L’ippopotamo era legato al ciclo eterno del sole e per questo associato alla rinascita e alla rigenerazione: con le sue immersioni ed emersioni per respirare ricordava molto il viaggio notturno e diurno del sole. Stessa cosa per i fiori di loto che vediamo dipinti sulla schiena delle statuine che assumevano lo stesso identico significato, poiché questi fiori si chiudono ogni notte per riaprirsi al mattino.

Ippopotamo in faience (ph. Unipi)

Per tutto quello che abbiamo detto, queste creature assumevano una doppia valenza: positiva (propiziando la rinascita) e distruttiva (a volte possiamo trovare ippopotami rappresentati con le fauci spalancate, rigirati su loro stessi, pronti ad attaccare dietro di loro); perciò le loro immagini acquisivano uno speciale potere magico, tale da indurre gli Egizi a deporle come buon auspicio nei corredi funerari, spesso proprio a contatto con le mummie.

Ippopotamo in faience, Museo Archeologico Firenze (ph. Paolo Bondielli)
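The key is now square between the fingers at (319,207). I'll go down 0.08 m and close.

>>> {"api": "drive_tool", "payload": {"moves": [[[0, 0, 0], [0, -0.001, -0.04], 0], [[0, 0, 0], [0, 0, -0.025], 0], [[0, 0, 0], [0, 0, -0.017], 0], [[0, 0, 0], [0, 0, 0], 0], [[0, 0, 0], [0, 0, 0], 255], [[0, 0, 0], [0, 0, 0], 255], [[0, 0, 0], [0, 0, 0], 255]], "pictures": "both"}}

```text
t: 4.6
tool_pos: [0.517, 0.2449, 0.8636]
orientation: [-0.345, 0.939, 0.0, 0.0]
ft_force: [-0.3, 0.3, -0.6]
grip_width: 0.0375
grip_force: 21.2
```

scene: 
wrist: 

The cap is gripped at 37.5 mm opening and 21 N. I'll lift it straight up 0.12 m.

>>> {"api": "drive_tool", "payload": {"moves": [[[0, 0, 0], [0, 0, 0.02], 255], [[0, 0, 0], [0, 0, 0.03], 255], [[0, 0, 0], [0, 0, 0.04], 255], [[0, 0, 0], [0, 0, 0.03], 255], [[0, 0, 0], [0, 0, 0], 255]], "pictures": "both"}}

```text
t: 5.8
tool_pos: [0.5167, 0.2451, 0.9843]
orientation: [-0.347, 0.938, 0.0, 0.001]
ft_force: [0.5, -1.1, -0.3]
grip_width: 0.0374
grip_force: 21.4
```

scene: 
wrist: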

Essendo però bestie temibili che si potevano incontrare anche lungo i corsi d’acqua nel viaggio ultraterreno, bisognava essere prudenti e prevenire il loro aspetto pericoloso. Sembra che per contrastare questa minaccia le piccole statuine in faience venissero riposte nelle tombe con le gambe spezzate di proposito, proprio per evitare che la creatura potesse fare del male. A volte sulla schiena venivano disegnate anche delle corde così da imbrigliarne la potenza distruttiva. Anche la statuina del MET che mi ha ispirato questo scritto ha tre delle sue zampe restaurate a seguito di questa pratica.

William, ippopotamo in faience, MET (ph. MET)

Una curiosità. Sapete che l’esemplare conservato a New York ha un nome? William! E’ questo il simpatico nome che gli è stato dato nel 1931. William apparve su una vignetta umoristica ripubblicata poi sul Bollettino ufficiale del museo dove una famiglia consultava il pachiderma come un oracolo. Questa storia ebbe un tale successo che da allora l’ippopotamo divenne la mascotte del prestigioso museo.

William faceva parte di una coppia trovata in un pozzo associato alla cappella della tomba dell’amministratore Senbi II a Meir, un sito dell’Alto Egitto a circa trenta miglia a sud della moderna Asyut.